- Exercise prompt
Locate "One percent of" and "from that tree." in the source excerpt, and write out these words with everything between them.

- Source excerpt

start

One percent of a population suffer from a certain disease. A diagnostic test gives a positive indication 97% of the time when an individual has the disease, and a negative response 95% of the time when an individual doesn't have the disease.
(i) Draw tree diagram
(ii) A person selected randomly reacts positively to the test. What is the probability that this person actually has the disease.
(iii) Calculate the probability that the test yields correct diagnosis for an individual chosen at random
Here's my tree diagram:
For part (ii) I used Baye's rule and said:
$$\frac{P(D∩+)}{P(D∩+)+ P(no D∩+)}$$
For part (iii) I simply said:
$$P(D∩+)+P(no D∩-)$$
So far am I correct? Please advise.
At no point in this question does it say use Bayes' rule, and as you are asked to draw the contingency tree you are expected to derive the asked for results from that tree.

end

- Recorded data
start

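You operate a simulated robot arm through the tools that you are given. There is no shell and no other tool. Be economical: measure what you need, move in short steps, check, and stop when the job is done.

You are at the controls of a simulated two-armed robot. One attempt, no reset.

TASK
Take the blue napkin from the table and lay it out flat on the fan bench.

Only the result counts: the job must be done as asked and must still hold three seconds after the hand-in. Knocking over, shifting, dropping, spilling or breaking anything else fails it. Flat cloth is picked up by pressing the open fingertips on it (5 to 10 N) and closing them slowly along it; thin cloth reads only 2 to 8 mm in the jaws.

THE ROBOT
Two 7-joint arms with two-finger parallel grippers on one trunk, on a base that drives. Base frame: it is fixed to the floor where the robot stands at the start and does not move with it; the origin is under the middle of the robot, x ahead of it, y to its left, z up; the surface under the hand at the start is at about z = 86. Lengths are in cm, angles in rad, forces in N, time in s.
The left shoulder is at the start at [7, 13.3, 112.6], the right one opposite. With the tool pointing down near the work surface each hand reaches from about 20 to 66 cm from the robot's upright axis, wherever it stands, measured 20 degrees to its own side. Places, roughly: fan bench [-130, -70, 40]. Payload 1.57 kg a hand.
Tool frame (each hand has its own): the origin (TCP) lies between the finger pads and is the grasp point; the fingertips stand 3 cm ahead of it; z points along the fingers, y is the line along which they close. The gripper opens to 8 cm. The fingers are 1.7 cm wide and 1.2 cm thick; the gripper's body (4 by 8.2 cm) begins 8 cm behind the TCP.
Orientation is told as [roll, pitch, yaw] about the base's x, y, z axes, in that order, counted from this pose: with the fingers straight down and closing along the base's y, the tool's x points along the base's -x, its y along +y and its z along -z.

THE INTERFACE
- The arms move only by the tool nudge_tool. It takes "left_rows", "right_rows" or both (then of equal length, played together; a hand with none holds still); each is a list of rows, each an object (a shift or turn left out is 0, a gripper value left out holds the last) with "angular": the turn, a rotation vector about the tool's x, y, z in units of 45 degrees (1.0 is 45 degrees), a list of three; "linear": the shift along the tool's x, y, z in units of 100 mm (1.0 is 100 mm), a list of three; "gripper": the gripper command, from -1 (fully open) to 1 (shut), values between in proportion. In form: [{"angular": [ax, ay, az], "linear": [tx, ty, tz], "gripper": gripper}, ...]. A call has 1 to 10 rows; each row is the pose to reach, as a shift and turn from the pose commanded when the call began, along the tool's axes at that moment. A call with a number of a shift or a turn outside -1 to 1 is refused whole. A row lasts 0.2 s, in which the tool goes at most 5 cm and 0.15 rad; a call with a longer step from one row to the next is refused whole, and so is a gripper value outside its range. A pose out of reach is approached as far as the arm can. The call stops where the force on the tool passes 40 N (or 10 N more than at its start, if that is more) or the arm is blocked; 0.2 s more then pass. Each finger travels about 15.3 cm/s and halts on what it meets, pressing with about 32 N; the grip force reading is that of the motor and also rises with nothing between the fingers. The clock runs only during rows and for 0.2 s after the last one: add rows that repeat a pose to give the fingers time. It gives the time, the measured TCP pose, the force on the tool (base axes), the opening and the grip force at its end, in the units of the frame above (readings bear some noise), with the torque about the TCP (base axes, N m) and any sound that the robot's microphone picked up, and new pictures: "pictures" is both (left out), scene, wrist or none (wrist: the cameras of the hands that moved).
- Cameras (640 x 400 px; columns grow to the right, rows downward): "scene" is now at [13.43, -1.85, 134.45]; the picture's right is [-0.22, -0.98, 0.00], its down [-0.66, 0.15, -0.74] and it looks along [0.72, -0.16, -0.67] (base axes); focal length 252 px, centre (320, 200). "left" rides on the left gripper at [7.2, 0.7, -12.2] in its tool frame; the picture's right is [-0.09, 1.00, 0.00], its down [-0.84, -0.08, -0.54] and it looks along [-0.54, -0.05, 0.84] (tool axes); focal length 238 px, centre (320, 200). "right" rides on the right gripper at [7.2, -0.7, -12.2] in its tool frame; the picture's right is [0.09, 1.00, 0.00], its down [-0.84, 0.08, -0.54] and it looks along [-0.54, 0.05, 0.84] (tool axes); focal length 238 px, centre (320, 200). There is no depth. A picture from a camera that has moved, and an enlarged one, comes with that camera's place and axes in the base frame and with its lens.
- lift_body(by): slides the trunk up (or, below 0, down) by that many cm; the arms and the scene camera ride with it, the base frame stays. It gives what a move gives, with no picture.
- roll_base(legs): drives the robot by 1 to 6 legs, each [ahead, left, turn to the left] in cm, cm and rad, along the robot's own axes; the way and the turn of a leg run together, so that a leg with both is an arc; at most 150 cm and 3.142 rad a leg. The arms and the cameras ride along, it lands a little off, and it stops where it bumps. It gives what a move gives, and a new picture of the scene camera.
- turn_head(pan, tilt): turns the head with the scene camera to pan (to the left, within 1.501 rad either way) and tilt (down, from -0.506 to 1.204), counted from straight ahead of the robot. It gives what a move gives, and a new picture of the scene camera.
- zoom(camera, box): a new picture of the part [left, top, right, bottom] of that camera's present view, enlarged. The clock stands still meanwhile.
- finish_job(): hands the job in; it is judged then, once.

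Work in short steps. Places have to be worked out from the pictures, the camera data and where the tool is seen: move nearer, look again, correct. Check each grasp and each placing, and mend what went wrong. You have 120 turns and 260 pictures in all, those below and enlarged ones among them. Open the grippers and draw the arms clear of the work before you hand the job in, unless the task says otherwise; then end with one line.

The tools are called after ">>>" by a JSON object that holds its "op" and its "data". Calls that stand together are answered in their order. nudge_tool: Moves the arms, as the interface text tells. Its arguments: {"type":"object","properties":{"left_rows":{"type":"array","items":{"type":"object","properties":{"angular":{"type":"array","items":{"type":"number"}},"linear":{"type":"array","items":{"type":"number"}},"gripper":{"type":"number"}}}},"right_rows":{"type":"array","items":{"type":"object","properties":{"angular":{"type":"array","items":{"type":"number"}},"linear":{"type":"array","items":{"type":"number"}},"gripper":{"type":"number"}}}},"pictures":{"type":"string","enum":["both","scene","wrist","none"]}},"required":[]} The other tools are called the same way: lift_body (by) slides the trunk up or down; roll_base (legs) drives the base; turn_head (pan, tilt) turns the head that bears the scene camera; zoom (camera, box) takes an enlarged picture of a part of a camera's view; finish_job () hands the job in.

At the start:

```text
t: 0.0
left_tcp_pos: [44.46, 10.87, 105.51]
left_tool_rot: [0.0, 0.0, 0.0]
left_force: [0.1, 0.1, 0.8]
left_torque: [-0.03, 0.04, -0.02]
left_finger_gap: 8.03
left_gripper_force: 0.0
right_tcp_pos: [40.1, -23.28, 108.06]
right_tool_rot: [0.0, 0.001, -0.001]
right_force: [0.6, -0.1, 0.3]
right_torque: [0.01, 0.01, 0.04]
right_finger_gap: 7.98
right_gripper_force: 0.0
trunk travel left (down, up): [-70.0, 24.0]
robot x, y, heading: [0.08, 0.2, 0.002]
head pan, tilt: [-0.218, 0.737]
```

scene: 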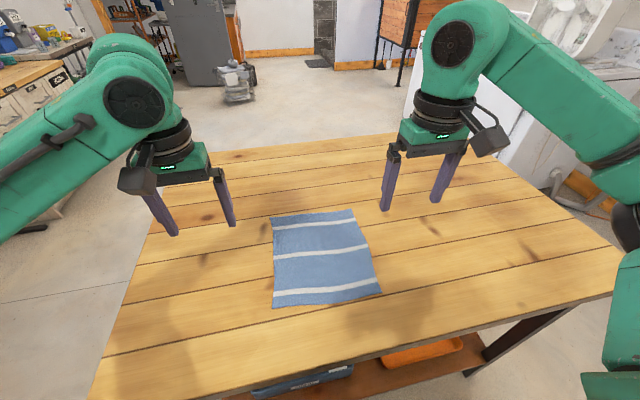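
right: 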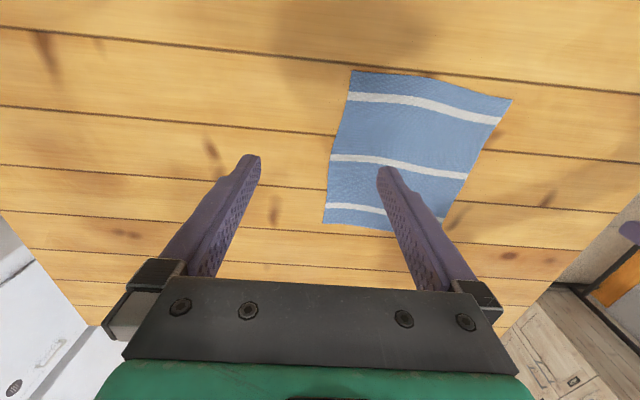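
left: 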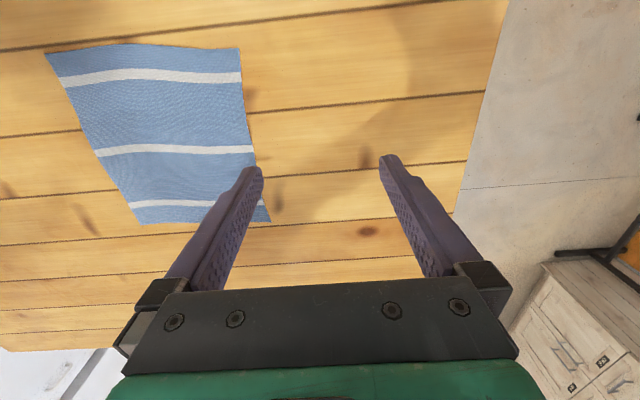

end
start

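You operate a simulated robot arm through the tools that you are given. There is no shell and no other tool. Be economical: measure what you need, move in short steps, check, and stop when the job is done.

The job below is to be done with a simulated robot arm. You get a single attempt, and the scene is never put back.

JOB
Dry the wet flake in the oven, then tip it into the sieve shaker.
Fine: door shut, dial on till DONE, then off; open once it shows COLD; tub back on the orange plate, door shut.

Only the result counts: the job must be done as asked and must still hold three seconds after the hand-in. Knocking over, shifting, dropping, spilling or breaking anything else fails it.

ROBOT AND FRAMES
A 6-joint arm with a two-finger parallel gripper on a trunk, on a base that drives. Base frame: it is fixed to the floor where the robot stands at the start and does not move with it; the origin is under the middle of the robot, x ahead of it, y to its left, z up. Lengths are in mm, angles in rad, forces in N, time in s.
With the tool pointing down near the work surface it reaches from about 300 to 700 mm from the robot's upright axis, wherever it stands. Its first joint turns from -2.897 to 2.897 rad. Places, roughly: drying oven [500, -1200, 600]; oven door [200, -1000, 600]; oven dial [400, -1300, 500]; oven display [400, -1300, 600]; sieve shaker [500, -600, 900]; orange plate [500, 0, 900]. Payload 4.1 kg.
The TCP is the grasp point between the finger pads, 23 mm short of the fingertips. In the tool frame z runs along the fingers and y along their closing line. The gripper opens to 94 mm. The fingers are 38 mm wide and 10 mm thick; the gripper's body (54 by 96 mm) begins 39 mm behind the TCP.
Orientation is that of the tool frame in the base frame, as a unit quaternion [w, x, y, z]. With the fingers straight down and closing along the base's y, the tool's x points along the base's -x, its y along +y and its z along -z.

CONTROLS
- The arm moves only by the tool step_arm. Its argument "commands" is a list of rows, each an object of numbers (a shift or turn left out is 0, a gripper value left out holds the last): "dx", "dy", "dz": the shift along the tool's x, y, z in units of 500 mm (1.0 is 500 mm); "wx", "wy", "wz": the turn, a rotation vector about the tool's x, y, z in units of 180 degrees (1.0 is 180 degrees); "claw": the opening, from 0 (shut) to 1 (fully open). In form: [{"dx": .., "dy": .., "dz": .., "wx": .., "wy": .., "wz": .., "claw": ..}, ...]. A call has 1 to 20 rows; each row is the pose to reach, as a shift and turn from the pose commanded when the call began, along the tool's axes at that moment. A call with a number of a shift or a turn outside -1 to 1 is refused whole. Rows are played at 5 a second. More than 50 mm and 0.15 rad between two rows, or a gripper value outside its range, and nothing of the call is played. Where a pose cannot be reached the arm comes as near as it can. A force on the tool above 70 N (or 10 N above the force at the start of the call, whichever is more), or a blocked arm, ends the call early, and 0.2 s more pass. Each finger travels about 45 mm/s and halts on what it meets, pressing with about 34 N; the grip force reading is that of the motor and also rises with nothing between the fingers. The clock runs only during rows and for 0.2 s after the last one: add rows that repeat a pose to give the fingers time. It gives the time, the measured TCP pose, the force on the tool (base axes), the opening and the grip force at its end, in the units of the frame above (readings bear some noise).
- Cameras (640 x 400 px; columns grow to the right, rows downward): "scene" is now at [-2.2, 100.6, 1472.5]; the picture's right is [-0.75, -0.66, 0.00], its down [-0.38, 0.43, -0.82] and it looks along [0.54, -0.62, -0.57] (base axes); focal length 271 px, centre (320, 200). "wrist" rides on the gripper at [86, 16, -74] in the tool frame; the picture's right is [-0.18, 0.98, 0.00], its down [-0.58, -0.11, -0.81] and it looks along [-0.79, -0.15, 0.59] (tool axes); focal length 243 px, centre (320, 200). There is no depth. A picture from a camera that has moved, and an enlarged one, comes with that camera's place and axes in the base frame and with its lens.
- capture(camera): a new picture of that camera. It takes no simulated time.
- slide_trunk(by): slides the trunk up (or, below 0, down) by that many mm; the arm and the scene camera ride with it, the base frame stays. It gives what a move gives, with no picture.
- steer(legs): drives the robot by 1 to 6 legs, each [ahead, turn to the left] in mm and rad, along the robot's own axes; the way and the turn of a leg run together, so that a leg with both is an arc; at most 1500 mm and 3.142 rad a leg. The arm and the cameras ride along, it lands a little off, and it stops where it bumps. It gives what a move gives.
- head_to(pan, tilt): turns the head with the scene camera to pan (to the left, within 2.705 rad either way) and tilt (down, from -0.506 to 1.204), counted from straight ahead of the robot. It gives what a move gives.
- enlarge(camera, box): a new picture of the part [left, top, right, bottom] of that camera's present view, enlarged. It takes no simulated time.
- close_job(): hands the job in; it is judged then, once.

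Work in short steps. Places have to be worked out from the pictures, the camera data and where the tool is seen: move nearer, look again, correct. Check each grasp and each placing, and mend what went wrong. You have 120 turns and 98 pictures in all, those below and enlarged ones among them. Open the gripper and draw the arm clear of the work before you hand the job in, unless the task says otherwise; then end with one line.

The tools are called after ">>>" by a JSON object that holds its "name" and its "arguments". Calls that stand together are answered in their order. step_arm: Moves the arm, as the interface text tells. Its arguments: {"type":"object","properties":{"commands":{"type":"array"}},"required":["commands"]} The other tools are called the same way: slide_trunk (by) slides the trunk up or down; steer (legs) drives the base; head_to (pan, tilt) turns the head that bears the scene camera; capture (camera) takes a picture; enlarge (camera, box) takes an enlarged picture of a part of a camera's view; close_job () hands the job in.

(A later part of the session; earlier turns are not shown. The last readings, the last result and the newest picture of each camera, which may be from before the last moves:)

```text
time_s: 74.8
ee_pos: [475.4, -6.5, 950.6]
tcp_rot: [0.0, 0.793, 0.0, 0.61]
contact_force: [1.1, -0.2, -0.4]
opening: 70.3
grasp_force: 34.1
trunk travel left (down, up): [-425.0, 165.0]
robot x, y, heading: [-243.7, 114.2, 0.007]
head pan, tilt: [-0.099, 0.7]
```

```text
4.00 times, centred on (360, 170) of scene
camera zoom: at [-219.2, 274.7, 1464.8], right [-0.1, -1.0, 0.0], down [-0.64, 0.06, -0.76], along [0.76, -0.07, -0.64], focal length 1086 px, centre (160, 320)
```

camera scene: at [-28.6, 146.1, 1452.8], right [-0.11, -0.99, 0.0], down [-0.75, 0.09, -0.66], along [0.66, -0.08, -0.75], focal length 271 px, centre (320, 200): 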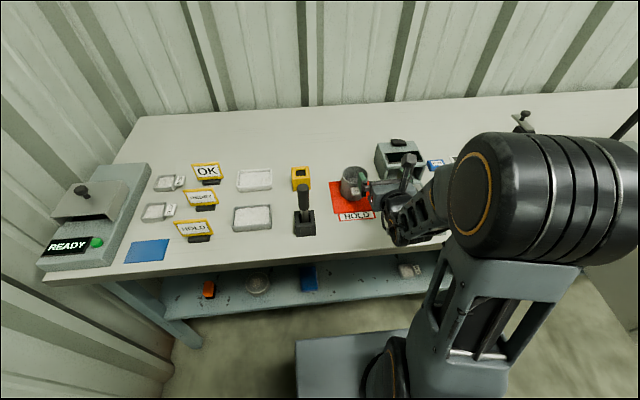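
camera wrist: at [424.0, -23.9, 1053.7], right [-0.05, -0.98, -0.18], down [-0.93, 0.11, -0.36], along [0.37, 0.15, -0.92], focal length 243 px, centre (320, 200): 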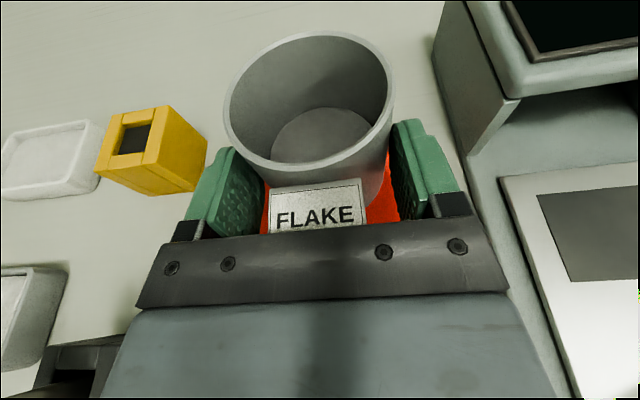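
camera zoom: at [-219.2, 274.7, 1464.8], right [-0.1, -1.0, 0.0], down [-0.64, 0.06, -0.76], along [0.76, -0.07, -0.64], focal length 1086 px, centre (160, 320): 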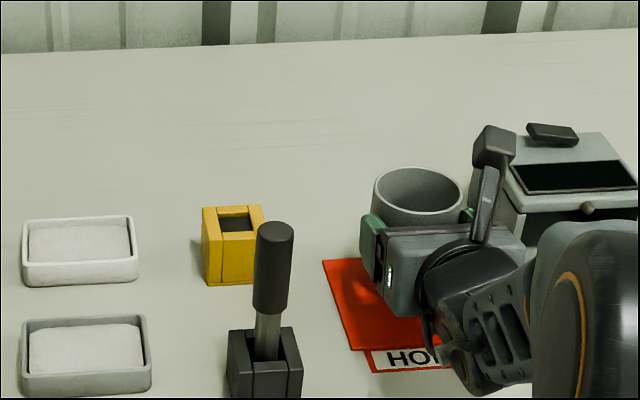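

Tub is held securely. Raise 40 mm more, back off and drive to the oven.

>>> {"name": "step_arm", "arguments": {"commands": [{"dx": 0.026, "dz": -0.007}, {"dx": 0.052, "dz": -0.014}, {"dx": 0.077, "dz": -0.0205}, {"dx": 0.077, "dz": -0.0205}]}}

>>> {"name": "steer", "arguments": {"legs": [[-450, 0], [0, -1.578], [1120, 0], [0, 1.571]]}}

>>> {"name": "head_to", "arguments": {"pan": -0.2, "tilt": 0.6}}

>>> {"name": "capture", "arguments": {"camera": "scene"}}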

end
start

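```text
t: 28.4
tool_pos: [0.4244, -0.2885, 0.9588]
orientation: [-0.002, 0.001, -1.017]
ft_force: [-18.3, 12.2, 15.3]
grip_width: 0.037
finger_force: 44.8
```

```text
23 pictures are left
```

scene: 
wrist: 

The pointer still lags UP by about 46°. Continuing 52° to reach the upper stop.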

end

- Output for this exercise
One percent of a population suffer from a certain disease. A diagnostic test gives a positive indication 97% of the time when an individual has the disease, and a negative response 95% of the time when an individual doesn't have the disease.
(i) Draw tree diagram
(ii) A person selected randomly reacts positively to the test. What is the probability that this person actually has the disease.
(iii) Calculate the probability that the test yields correct diagnosis for an individual chosen at random
Here's my tree diagram:
For part (ii) I used Baye's rule and said:
$$\frac{P(D∩+)}{P(D∩+)+ P(no D∩+)}$$
For part (iii) I simply said:
$$P(D∩+)+P(no D∩-)$$
So far am I correct? Please advise.
At no point in this question does it say use Bayes' rule, and as you are asked to draw the contingency tree you are expected to derive the asked for results from that tree.